▶ _GIVEN MATERIAL_:
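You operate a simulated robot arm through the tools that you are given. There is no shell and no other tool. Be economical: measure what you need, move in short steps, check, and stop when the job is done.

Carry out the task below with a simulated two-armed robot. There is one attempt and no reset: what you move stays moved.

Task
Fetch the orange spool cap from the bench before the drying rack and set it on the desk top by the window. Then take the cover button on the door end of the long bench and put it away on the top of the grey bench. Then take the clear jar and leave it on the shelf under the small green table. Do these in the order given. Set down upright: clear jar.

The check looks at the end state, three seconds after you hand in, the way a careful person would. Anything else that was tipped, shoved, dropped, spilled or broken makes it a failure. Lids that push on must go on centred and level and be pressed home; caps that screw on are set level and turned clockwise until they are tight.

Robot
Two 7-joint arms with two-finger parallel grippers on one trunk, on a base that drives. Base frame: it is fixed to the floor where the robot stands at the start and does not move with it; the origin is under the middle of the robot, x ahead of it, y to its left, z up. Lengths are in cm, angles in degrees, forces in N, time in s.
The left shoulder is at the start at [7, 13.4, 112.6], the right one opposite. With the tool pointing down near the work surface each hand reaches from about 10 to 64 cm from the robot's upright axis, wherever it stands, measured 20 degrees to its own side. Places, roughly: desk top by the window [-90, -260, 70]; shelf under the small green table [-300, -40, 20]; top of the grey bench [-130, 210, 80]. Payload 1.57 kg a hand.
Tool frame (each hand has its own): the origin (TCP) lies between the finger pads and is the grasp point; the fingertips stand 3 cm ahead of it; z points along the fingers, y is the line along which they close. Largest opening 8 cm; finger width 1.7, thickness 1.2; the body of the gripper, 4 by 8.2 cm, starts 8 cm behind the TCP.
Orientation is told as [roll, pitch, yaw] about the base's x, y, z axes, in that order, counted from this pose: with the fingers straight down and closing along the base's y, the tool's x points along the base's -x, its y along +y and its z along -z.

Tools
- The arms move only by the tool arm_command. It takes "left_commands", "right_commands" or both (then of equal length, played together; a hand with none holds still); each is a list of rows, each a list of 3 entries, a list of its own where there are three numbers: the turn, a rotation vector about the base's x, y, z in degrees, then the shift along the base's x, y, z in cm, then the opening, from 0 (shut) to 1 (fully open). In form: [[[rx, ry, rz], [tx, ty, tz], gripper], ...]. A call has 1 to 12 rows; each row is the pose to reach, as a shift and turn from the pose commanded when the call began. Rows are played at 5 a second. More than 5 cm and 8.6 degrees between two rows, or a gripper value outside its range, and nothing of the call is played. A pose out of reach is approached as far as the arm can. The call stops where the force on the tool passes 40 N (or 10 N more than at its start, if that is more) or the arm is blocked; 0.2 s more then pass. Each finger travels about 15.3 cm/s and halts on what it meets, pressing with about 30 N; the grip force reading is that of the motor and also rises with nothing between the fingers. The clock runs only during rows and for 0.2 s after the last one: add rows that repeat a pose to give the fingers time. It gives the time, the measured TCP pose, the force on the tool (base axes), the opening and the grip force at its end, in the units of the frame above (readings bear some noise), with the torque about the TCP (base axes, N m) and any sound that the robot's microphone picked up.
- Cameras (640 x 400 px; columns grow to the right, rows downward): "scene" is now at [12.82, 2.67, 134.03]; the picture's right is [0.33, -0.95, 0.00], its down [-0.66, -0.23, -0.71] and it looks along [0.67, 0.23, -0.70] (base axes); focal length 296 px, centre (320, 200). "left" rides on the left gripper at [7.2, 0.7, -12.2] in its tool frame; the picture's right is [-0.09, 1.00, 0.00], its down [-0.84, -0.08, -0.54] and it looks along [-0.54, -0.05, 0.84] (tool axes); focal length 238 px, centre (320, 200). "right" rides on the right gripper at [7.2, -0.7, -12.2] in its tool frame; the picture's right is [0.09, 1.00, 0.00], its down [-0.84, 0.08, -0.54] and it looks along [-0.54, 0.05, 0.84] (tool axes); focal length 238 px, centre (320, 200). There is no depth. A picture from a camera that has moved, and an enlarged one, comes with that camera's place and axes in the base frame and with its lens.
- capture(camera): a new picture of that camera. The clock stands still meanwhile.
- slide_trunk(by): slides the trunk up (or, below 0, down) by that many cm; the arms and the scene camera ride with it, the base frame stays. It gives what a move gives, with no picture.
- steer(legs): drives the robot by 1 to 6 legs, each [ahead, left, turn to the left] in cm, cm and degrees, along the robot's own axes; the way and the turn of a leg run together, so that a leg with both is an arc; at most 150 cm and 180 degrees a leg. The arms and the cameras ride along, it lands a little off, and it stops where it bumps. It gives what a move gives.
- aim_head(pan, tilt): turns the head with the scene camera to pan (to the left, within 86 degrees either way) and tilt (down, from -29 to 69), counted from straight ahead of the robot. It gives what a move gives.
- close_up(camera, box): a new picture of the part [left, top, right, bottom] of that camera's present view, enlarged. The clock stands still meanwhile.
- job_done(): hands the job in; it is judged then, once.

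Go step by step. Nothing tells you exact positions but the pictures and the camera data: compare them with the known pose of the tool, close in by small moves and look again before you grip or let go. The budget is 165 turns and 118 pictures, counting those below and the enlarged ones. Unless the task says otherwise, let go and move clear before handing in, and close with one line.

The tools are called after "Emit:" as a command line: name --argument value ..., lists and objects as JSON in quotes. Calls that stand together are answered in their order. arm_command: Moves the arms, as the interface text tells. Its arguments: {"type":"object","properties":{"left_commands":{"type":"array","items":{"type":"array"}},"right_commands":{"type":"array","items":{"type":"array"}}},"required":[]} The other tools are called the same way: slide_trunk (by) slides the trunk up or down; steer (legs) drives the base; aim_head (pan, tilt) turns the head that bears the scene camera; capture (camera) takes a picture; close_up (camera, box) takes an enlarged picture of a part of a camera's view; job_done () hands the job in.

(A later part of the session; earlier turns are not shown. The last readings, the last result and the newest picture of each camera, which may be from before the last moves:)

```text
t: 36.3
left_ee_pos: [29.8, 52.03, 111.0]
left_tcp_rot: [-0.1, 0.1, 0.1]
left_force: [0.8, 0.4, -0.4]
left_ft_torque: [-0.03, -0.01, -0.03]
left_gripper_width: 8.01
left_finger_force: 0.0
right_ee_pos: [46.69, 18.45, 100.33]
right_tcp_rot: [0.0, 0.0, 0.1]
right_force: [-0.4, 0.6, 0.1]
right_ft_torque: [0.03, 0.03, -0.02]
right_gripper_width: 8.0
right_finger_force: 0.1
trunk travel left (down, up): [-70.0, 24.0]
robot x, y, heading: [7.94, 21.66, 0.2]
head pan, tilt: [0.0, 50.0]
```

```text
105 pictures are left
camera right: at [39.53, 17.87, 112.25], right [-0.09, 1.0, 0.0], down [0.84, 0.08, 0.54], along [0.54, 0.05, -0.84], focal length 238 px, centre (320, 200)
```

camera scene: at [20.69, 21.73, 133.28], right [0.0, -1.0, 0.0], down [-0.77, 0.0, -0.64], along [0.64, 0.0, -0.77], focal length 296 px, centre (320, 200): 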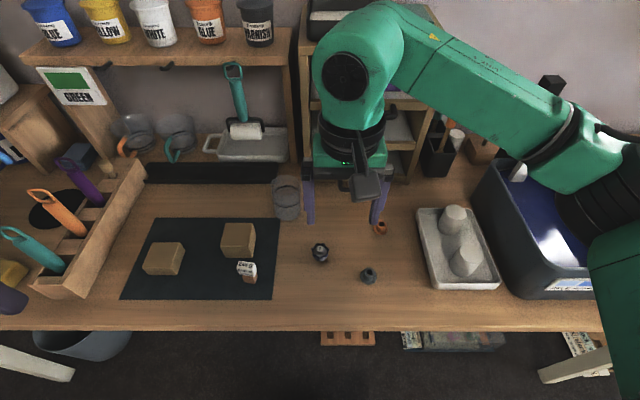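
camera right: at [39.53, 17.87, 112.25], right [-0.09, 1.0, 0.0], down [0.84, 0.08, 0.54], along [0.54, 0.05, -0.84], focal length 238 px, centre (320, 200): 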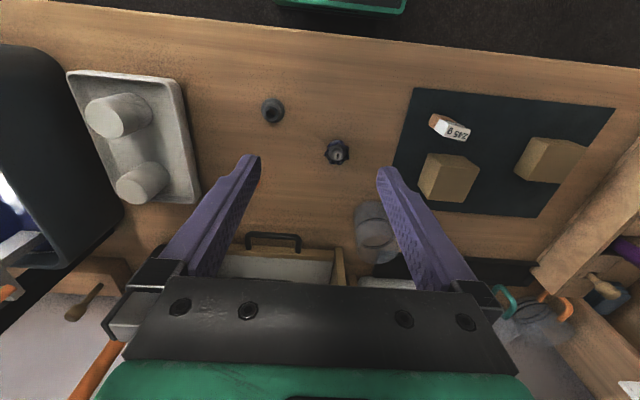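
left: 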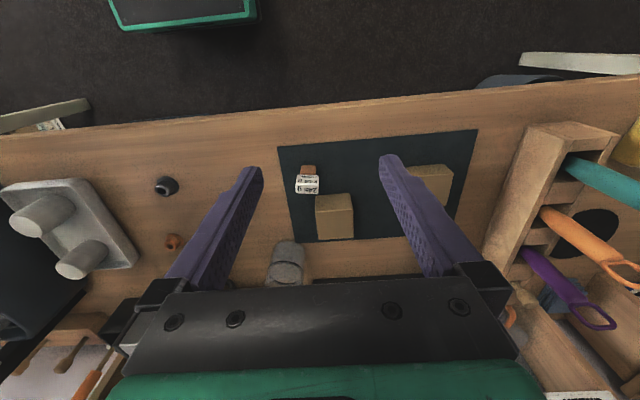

▶ _TASK INSTRUCTIONS_: From the material above, reproduce everything verbatim except the pictures.

▶ _WRITTEN ANSWER_:
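You operate a simulated robot arm through the tools that you are given. There is no shell and no other tool. Be economical: measure what you need, move in short steps, check, and stop when the job is done.

Carry out the task below with a simulated two-armed robot. There is one attempt and no reset: what you move stays moved.

Task
Fetch the orange spool cap from the bench before the drying rack and set it on the desk top by the window. Then take the cover button on the door end of the long bench and put it away on the top of the grey bench. Then take the clear jar and leave it on the shelf under the small green table. Do these in the order given. Set down upright: clear jar.

The check looks at the end state, three seconds after you hand in, the way a careful person would. Anything else that was tipped, shoved, dropped, spilled or broken makes it a failure. Lids that push on must go on centred and level and be pressed home; caps that screw on are set level and turned clockwise until they are tight.

Robot
Two 7-joint arms with two-finger parallel grippers on one trunk, on a base that drives. Base frame: it is fixed to the floor where the robot stands at the start and does not move with it; the origin is under the middle of the robot, x ahead of it, y to its left, z up. Lengths are in cm, angles in degrees, forces in N, time in s.
The left shoulder is at the start at [7, 13.4, 112.6], the right one opposite. With the tool pointing down near the work surface each hand reaches from about 10 to 64 cm from the robot's upright axis, wherever it stands, measured 20 degrees to its own side. Places, roughly: desk top by the window [-90, -260, 70]; shelf under the small green table [-300, -40, 20]; top of the grey bench [-130, 210, 80]. Payload 1.57 kg a hand.
Tool frame (each hand has its own): the origin (TCP) lies between the finger pads and is the grasp point; the fingertips stand 3 cm ahead of it; z points along the fingers, y is the line along which they close. Largest opening 8 cm; finger width 1.7, thickness 1.2; the body of the gripper, 4 by 8.2 cm, starts 8 cm behind the TCP.
Orientation is told as [roll, pitch, yaw] about the base's x, y, z axes, in that order, counted from this pose: with the fingers straight down and closing along the base's y, the tool's x points along the base's -x, its y along +y and its z along -z.

Tools
- The arms move only by the tool arm_command. It takes "left_commands", "right_commands" or both (then of equal length, played together; a hand with none holds still); each is a list of rows, each a list of 3 entries, a list of its own where there are three numbers: the turn, a rotation vector about the base's x, y, z in degrees, then the shift along the base's x, y, z in cm, then the opening, from 0 (shut) to 1 (fully open). In form: [[[rx, ry, rz], [tx, ty, tz], gripper], ...]. A call has 1 to 12 rows; each row is the pose to reach, as a shift and turn from the pose commanded when the call began. Rows are played at 5 a second. More than 5 cm and 8.6 degrees between two rows, or a gripper value outside its range, and nothing of the call is played. A pose out of reach is approached as far as the arm can. The call stops where the force on the tool passes 40 N (or 10 N more than at its start, if that is more) or the arm is blocked; 0.2 s more then pass. Each finger travels about 15.3 cm/s and halts on what it meets, pressing with about 30 N; the grip force reading is that of the motor and also rises with nothing between the fingers. The clock runs only during rows and for 0.2 s after the last one: add rows that repeat a pose to give the fingers time. It gives the time, the measured TCP pose, the force on the tool (base axes), the opening and the grip force at its end, in the units of the frame above (readings bear some noise), with the torque about the TCP (base axes, N m) and any sound that the robot's microphone picked up.
- Cameras (640 x 400 px; columns grow to the right, rows downward): "scene" is now at [12.82, 2.67, 134.03]; the picture's right is [0.33, -0.95, 0.00], its down [-0.66, -0.23, -0.71] and it looks along [0.67, 0.23, -0.70] (base axes); focal length 296 px, centre (320, 200). "left" rides on the left gripper at [7.2, 0.7, -12.2] in its tool frame; the picture's right is [-0.09, 1.00, 0.00], its down [-0.84, -0.08, -0.54] and it looks along [-0.54, -0.05, 0.84] (tool axes); focal length 238 px, centre (320, 200). "right" rides on the right gripper at [7.2, -0.7, -12.2] in its tool frame; the picture's right is [0.09, 1.00, 0.00], its down [-0.84, 0.08, -0.54] and it looks along [-0.54, 0.05, 0.84] (tool axes); focal length 238 px, centre (320, 200). There is no depth. A picture from a camera that has moved, and an enlarged one, comes with that camera's place and axes in the base frame and with its lens.
- capture(camera): a new picture of that camera. The clock stands still meanwhile.
- slide_trunk(by): slides the trunk up (or, below 0, down) by that many cm; the arms and the scene camera ride with it, the base frame stays. It gives what a move gives, with no picture.
- steer(legs): drives the robot by 1 to 6 legs, each [ahead, left, turn to the left] in cm, cm and degrees, along the robot's own axes; the way and the turn of a leg run together, so that a leg with both is an arc; at most 150 cm and 180 degrees a leg. The arms and the cameras ride along, it lands a little off, and it stops where it bumps. It gives what a move gives.
- aim_head(pan, tilt): turns the head with the scene camera to pan (to the left, within 86 degrees either way) and tilt (down, from -29 to 69), counted from straight ahead of the robot. It gives what a move gives.
- close_up(camera, box): a new picture of the part [left, top, right, bottom] of that camera's present view, enlarged. The clock stands still meanwhile.
- job_done(): hands the job in; it is judged then, once.

Go step by step. Nothing tells you exact positions but the pictures and the camera data: compare them with the known pose of the tool, close in by small moves and look again before you grip or let go. The budget is 165 turns and 118 pictures, counting those below and the enlarged ones. Unless the task says otherwise, let go and move clear before handing in, and close with one line.

The tools are called after "Emit:" as a command line: name --argument value ..., lists and objects as JSON in quotes. Calls that stand together are answered in their order. arm_command: Moves the arms, as the interface text tells. Its arguments: {"type":"object","properties":{"left_commands":{"type":"array","items":{"type":"array"}},"right_commands":{"type":"array","items":{"type":"array"}}},"required":[]} The other tools are called the same way: slide_trunk (by) slides the trunk up or down; steer (legs) drives the base; aim_head (pan, tilt) turns the head that bears the scene camera; capture (camera) takes a picture; close_up (camera, box) takes an enlarged picture of a part of a camera's view; job_done () hands the job in.

(A later part of the session; earlier turns are not shown. The last readings, the last result and the newest picture of each camera, which may be from before the last moves:)

```text
t: 36.3
left_ee_pos: [29.8, 52.03, 111.0]
left_tcp_rot: [-0.1, 0.1, 0.1]
left_force: [0.8, 0.4, -0.4]
left_ft_torque: [-0.03, -0.01, -0.03]
left_gripper_width: 8.01
left_finger_force: 0.0
right_ee_pos: [46.69, 18.45, 100.33]
right_tcp_rot: [0.0, 0.0, 0.1]
right_force: [-0.4, 0.6, 0.1]
right_ft_torque: [0.03, 0.03, -0.02]
right_gripper_width: 8.0
right_finger_force: 0.1
trunk travel left (down, up): [-70.0, 24.0]
robot x, y, heading: [7.94, 21.66, 0.2]
head pan, tilt: [0.0, 50.0]
```

```text
105 pictures are left
camera right: at [39.53, 17.87, 112.25], right [-0.09, 1.0, 0.0], down [0.84, 0.08, 0.54], along [0.54, 0.05, -0.84], focal length 238 px, centre (320, 200)
```

camera scene: at [20.69, 21.73, 133.28], right [0.0, -1.0, 0.0], down [-0.77, 0.0, -0.64], along [0.64, 0.0, -0.77], focal length 296 px, centre (320, 200): 
camera right: at [39.53, 17.87, 112.25], right [-0.09, 1.0, 0.0], down [0.84, 0.08, 0.54], along [0.54, 0.05, -0.84], focal length 238 px, centre (320, 200): 
left: 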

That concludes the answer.